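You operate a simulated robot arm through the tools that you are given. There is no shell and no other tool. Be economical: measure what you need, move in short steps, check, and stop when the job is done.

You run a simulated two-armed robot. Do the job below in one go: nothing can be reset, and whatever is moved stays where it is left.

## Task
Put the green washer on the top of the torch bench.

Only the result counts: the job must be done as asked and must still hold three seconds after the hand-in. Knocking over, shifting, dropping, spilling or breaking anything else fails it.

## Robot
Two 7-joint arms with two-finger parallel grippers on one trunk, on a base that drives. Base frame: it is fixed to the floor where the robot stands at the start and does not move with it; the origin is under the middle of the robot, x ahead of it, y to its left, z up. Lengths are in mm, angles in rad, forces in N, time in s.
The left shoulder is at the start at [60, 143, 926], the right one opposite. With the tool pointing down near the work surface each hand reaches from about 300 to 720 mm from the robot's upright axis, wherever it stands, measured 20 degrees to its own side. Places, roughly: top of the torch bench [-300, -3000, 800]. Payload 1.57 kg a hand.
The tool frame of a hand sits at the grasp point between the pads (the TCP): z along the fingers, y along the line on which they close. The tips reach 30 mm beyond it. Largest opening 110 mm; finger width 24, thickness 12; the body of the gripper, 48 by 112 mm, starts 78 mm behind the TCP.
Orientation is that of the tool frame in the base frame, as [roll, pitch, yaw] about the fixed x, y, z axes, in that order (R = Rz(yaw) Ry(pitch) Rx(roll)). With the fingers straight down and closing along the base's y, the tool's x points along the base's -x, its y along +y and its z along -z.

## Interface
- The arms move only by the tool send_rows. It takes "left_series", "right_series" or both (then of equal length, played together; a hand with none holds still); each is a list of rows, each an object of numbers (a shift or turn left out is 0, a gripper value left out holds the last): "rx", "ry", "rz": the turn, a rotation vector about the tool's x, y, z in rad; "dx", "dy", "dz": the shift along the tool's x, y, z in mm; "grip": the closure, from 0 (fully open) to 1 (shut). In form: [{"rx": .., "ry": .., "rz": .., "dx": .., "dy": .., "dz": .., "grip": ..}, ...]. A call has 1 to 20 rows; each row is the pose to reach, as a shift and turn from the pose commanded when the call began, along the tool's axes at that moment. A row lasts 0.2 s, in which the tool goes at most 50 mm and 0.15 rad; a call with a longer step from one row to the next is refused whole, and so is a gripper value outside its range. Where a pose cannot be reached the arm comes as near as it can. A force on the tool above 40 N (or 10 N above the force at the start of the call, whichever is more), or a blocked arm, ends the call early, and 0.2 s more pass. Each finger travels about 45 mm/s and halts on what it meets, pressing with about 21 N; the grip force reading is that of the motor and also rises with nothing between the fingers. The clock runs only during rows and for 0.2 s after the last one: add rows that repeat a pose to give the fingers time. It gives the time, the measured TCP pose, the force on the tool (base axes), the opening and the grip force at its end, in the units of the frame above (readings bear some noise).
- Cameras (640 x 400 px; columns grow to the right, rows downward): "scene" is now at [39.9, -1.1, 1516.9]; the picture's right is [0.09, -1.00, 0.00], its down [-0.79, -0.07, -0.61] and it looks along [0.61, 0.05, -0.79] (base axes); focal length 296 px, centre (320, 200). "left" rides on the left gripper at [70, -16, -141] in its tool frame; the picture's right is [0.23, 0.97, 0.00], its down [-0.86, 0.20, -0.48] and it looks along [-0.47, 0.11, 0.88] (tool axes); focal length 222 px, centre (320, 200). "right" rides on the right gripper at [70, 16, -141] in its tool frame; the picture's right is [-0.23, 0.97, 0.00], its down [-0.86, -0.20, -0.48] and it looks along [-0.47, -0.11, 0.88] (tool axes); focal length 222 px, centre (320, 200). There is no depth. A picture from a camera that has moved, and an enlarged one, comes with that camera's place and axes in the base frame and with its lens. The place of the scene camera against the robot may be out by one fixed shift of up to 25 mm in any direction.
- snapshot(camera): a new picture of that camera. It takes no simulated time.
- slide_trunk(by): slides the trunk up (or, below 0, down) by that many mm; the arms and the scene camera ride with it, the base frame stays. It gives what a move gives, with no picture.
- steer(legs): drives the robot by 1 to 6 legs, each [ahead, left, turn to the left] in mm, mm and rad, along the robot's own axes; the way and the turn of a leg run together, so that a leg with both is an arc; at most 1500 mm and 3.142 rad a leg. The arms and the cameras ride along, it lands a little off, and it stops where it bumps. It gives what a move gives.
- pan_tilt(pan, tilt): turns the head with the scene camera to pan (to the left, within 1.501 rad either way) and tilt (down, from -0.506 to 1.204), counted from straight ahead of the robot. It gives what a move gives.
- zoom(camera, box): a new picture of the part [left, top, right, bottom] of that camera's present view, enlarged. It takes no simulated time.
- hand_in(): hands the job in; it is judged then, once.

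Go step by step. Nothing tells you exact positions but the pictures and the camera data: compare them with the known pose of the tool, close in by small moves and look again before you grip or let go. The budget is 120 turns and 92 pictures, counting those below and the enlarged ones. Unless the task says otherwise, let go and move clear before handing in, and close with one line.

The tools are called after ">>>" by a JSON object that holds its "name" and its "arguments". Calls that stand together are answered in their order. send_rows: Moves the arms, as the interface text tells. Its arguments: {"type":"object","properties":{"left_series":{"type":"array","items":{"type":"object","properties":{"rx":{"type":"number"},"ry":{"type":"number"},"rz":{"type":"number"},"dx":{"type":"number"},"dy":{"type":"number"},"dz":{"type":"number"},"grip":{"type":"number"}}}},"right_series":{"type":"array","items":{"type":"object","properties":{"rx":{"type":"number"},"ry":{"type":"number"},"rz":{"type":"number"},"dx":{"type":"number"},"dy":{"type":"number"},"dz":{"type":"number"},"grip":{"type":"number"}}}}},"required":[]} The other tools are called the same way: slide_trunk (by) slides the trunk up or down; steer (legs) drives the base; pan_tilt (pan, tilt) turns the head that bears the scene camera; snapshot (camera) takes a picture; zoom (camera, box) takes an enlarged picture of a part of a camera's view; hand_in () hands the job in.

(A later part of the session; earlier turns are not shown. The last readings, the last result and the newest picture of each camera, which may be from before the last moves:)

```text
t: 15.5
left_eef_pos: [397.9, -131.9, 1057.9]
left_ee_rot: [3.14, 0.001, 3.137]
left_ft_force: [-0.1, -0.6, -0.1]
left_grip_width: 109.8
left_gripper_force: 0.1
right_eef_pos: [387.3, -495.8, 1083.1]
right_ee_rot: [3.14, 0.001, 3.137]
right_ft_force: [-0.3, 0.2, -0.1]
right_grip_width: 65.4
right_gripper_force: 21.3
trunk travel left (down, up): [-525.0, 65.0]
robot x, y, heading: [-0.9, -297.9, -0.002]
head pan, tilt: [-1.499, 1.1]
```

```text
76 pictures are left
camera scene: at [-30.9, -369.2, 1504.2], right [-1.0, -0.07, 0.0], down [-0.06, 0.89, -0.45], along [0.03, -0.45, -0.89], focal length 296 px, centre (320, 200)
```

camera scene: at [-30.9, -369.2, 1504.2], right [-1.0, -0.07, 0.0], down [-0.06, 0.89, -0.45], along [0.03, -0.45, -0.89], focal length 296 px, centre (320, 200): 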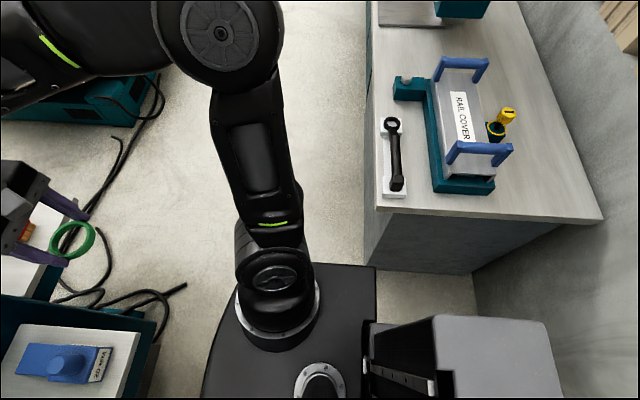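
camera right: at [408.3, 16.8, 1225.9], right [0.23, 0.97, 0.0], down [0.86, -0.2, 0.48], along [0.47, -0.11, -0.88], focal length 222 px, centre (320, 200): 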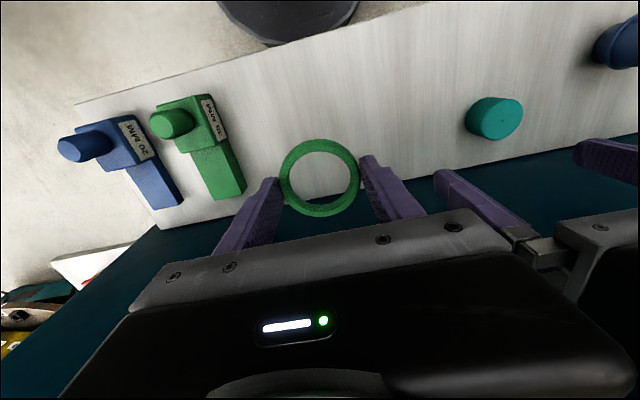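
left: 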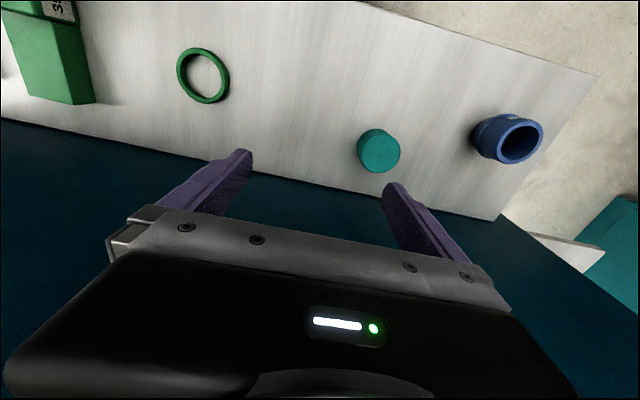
---+---
Quote all the lines above exactly as given. Do not include the pictures.

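You operate a simulated robot arm through the tools that you are given. There is no shell and no other tool. Be economical: measure what you need, move in short steps, check, and stop when the job is done.

You run a simulated two-armed robot. Do the job below in one go: nothing can be reset, and whatever is moved stays where it is left.

## Task
Put the green washer on the top of the torch bench.

Only the result counts: the job must be done as asked and must still hold three seconds after the hand-in. Knocking over, shifting, dropping, spilling or breaking anything else fails it.

## Robot
Two 7-joint arms with two-finger parallel grippers on one trunk, on a base that drives. Base frame: it is fixed to the floor where the robot stands at the start and does not move with it; the origin is under the middle of the robot, x ahead of it, y to its left, z up. Lengths are in mm, angles in rad, forces in N, time in s.
The left shoulder is at the start at [60, 143, 926], the right one opposite. With the tool pointing down near the work surface each hand reaches from about 300 to 720 mm from the robot's upright axis, wherever it stands, measured 20 degrees to its own side. Places, roughly: top of the torch bench [-300, -3000, 800]. Payload 1.57 kg a hand.
The tool frame of a hand sits at the grasp point between the pads (the TCP): z along the fingers, y along the line on which they close. The tips reach 30 mm beyond it. Largest opening 110 mm; finger width 24, thickness 12; the body of the gripper, 48 by 112 mm, starts 78 mm behind the TCP.
Orientation is that of the tool frame in the base frame, as [roll, pitch, yaw] about the fixed x, y, z axes, in that order (R = Rz(yaw) Ry(pitch) Rx(roll)). With the fingers straight down and closing along the base's y, the tool's x points along the base's -x, its y along +y and its z along -z.

## Interface
- The arms move only by the tool send_rows. It takes "left_series", "right_series" or both (then of equal length, played together; a hand with none holds still); each is a list of rows, each an object of numbers (a shift or turn left out is 0, a gripper value left out holds the last): "rx", "ry", "rz": the turn, a rotation vector about the tool's x, y, z in rad; "dx", "dy", "dz": the shift along the tool's x, y, z in mm; "grip": the closure, from 0 (fully open) to 1 (shut). In form: [{"rx": .., "ry": .., "rz": .., "dx": .., "dy": .., "dz": .., "grip": ..}, ...]. A call has 1 to 20 rows; each row is the pose to reach, as a shift and turn from the pose commanded when the call began, along the tool's axes at that moment. A row lasts 0.2 s, in which the tool goes at most 50 mm and 0.15 rad; a call with a longer step from one row to the next is refused whole, and so is a gripper value outside its range. Where a pose cannot be reached the arm comes as near as it can. A force on the tool above 40 N (or 10 N above the force at the start of the call, whichever is more), or a blocked arm, ends the call early, and 0.2 s more pass. Each finger travels about 45 mm/s and halts on what it meets, pressing with about 21 N; the grip force reading is that of the motor and also rises with nothing between the fingers. The clock runs only during rows and for 0.2 s after the last one: add rows that repeat a pose to give the fingers time. It gives the time, the measured TCP pose, the force on the tool (base axes), the opening and the grip force at its end, in the units of the frame above (readings bear some noise).
- Cameras (640 x 400 px; columns grow to the right, rows downward): "scene" is now at [39.9, -1.1, 1516.9]; the picture's right is [0.09, -1.00, 0.00], its down [-0.79, -0.07, -0.61] and it looks along [0.61, 0.05, -0.79] (base axes); focal length 296 px, centre (320, 200). "left" rides on the left gripper at [70, -16, -141] in its tool frame; the picture's right is [0.23, 0.97, 0.00], its down [-0.86, 0.20, -0.48] and it looks along [-0.47, 0.11, 0.88] (tool axes); focal length 222 px, centre (320, 200). "right" rides on the right gripper at [70, 16, -141] in its tool frame; the picture's right is [-0.23, 0.97, 0.00], its down [-0.86, -0.20, -0.48] and it looks along [-0.47, -0.11, 0.88] (tool axes); focal length 222 px, centre (320, 200). There is no depth. A picture from a camera that has moved, and an enlarged one, comes with that camera's place and axes in the base frame and with its lens. The place of the scene camera against the robot may be out by one fixed shift of up to 25 mm in any direction.
- snapshot(camera): a new picture of that camera. It takes no simulated time.
- slide_trunk(by): slides the trunk up (or, below 0, down) by that many mm; the arms and the scene camera ride with it, the base frame stays. It gives what a move gives, with no picture.
- steer(legs): drives the robot by 1 to 6 legs, each [ahead, left, turn to the left] in mm, mm and rad, along the robot's own axes; the way and the turn of a leg run together, so that a leg with both is an arc; at most 1500 mm and 3.142 rad a leg. The arms and the cameras ride along, it lands a little off, and it stops where it bumps. It gives what a move gives.
- pan_tilt(pan, tilt): turns the head with the scene camera to pan (to the left, within 1.501 rad either way) and tilt (down, from -0.506 to 1.204), counted from straight ahead of the robot. It gives what a move gives.
- zoom(camera, box): a new picture of the part [left, top, right, bottom] of that camera's present view, enlarged. It takes no simulated time.
- hand_in(): hands the job in; it is judged then, once.

Go step by step. Nothing tells you exact positions but the pictures and the camera data: compare them with the known pose of the tool, close in by small moves and look again before you grip or let go. The budget is 120 turns and 92 pictures, counting those below and the enlarged ones. Unless the task says otherwise, let go and move clear before handing in, and close with one line.

The tools are called after ">>>" by a JSON object that holds its "name" and its "arguments". Calls that stand together are answered in their order. send_rows: Moves the arms, as the interface text tells. Its arguments: {"type":"object","properties":{"left_series":{"type":"array","items":{"type":"object","properties":{"rx":{"type":"number"},"ry":{"type":"number"},"rz":{"type":"number"},"dx":{"type":"number"},"dy":{"type":"number"},"dz":{"type":"number"},"grip":{"type":"number"}}}},"right_series":{"type":"array","items":{"type":"object","properties":{"rx":{"type":"number"},"ry":{"type":"number"},"rz":{"type":"number"},"dx":{"type":"number"},"dy":{"type":"number"},"dz":{"type":"number"},"grip":{"type":"number"}}}}},"required":[]} The other tools are called the same way: slide_trunk (by) slides the trunk up or down; steer (legs) drives the base; pan_tilt (pan, tilt) turns the head that bears the scene camera; snapshot (camera) takes a picture; zoom (camera, box) takes an enlarged picture of a part of a camera's view; hand_in () hands the job in.

(A later part of the session; earlier turns are not shown. The last readings, the last result and the newest picture of each camera, which may be from before the last moves:)

```text
t: 15.5
left_eef_pos: [397.9, -131.9, 1057.9]
left_ee_rot: [3.14, 0.001, 3.137]
left_ft_force: [-0.1, -0.6, -0.1]
left_grip_width: 109.8
left_gripper_force: 0.1
right_eef_pos: [387.3, -495.8, 1083.1]
right_ee_rot: [3.14, 0.001, 3.137]
right_ft_force: [-0.3, 0.2, -0.1]
right_grip_width: 65.4
right_gripper_force: 21.3
trunk travel left (down, up): [-525.0, 65.0]
robot x, y, heading: [-0.9, -297.9, -0.002]
head pan, tilt: [-1.499, 1.1]
```

```text
76 pictures are left
camera scene: at [-30.9, -369.2, 1504.2], right [-1.0, -0.07, 0.0], down [-0.06, 0.89, -0.45], along [0.03, -0.45, -0.89], focal length 296 px, centre (320, 200)
```

camera scene: at [-30.9, -369.2, 1504.2], right [-1.0, -0.07, 0.0], down [-0.06, 0.89, -0.45], along [0.03, -0.45, -0.89], focal length 296 px, centre (320, 200): 
camera right: at [408.3, 16.8, 1225.9], right [0.23, 0.97, 0.0], down [0.86, -0.2, 0.48], along [0.47, -0.11, -0.88], focal length 222 px, centre (320, 200): 
left: 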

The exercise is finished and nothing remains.